-- DATASET EXTRACT start --

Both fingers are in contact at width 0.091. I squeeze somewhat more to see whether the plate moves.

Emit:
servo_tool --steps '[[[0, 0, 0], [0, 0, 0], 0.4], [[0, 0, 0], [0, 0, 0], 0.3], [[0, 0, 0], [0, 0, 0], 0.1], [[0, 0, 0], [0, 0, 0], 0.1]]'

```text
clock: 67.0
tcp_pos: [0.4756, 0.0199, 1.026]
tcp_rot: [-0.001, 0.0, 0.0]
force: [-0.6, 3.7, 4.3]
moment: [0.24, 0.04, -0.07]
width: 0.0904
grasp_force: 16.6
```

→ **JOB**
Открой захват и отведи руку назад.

-- DATASET EXTRACT end --
-- PROVIDED PASSAGE start --

Éros, dit-il, est un Dieu important, admirable surtout par son origine : il est le plus ancien et n'a ni père ni mère. D'abord, il y eut le chaos, puis la Terre et Éros. Étant le plus ancien, il est pour nous la source des biens les plus grands, car le principe qui doit inspirer les hommes qui cherchent à vivre comme il faut, c'est l'Amour. En effet, la honte est liée à l'action laide, la recherche de l'honneur est liée à l'action belle : sans cela, il n'y a ni cité, ni individu pour réaliser des grandes et belles choses. Or, si on formait une Cité ou une armée avec des amants et leurs aimés, chacun rejetterait ce qui est laid, et il y aurait émulation dans la recherche de l'honneur. Combattant ensemble, ils vaincraient l'humanité entière, car toute lâcheté est impossible quand on est prêt à mourir par amour. Enfin, celui que les dieux admirent le plus et honorent, c'est le sentiment de l'aimé pour l'amant : l'amant est plus divin, inspiré par les dieux.
Discours de Pausanias
Après quelques autres discours, vient celui de Pausanias.
Selon lui, il y a en réalité plusieurs Éros ; pour lequel faire un éloge ? Il n'y a pas d'Aphrodite sans Éros ; or, il y a deux Aphrodite, donc il y a deux Éros. La plus ancienne Aphrodite, fille d'Ouranos, est la Céleste, l'autre est la vulgaire (Aphrodite Pandémos c'est-à-dire populaire). Or, une action n'est ni belle ni laide en elle-même, c'est la façon de l'accomplir qui la rend belle : donc Éros n'est pas indistinctement beau, seul est digne d'éloge celui qui incite à l'amour.
Éros vulgaire
L'Éros vulgaire aime l'aventure : il aime les
femmes comme les garçons, les
corps. Il recherche des partenaires peu intelligents, car seul son but lui importe. Il fait l'
Amour au hasard, sans se demander si son action est bonne.
L'Éros vulgaire c'est l'amour physique et superficiel en opposition à l'Aphrodite céleste qui est l'amour des âmes, l'amour pur.

-- PROVIDED PASSAGE end --

→ **JOB**
Show the exact text of the provided passage starting from "Discours de Pausanias" and stopping at the end of "action est bonne.".

→ **FULL SOLUTION**
Discours de Pausanias
Après quelques autres discours, vient celui de Pausanias.
Selon lui, il y a en réalité plusieurs Éros ; pour lequel faire un éloge ? Il n'y a pas d'Aphrodite sans Éros ; or, il y a deux Aphrodite, donc il y a deux Éros. La plus ancienne Aphrodite, fille d'Ouranos, est la Céleste, l'autre est la vulgaire (Aphrodite Pandémos c'est-à-dire populaire). Or, une action n'est ni belle ni laide en elle-même, c'est la façon de l'accomplir qui la rend belle : donc Éros n'est pas indistinctement beau, seul est digne d'éloge celui qui incite à l'amour.
Éros vulgaire
L'Éros vulgaire aime l'aventure : il aime les
femmes comme les garçons, les
corps. Il recherche des partenaires peu intelligents, car seul son but lui importe. Il fait l'
Amour au hasard, sans se demander si son action est bonne.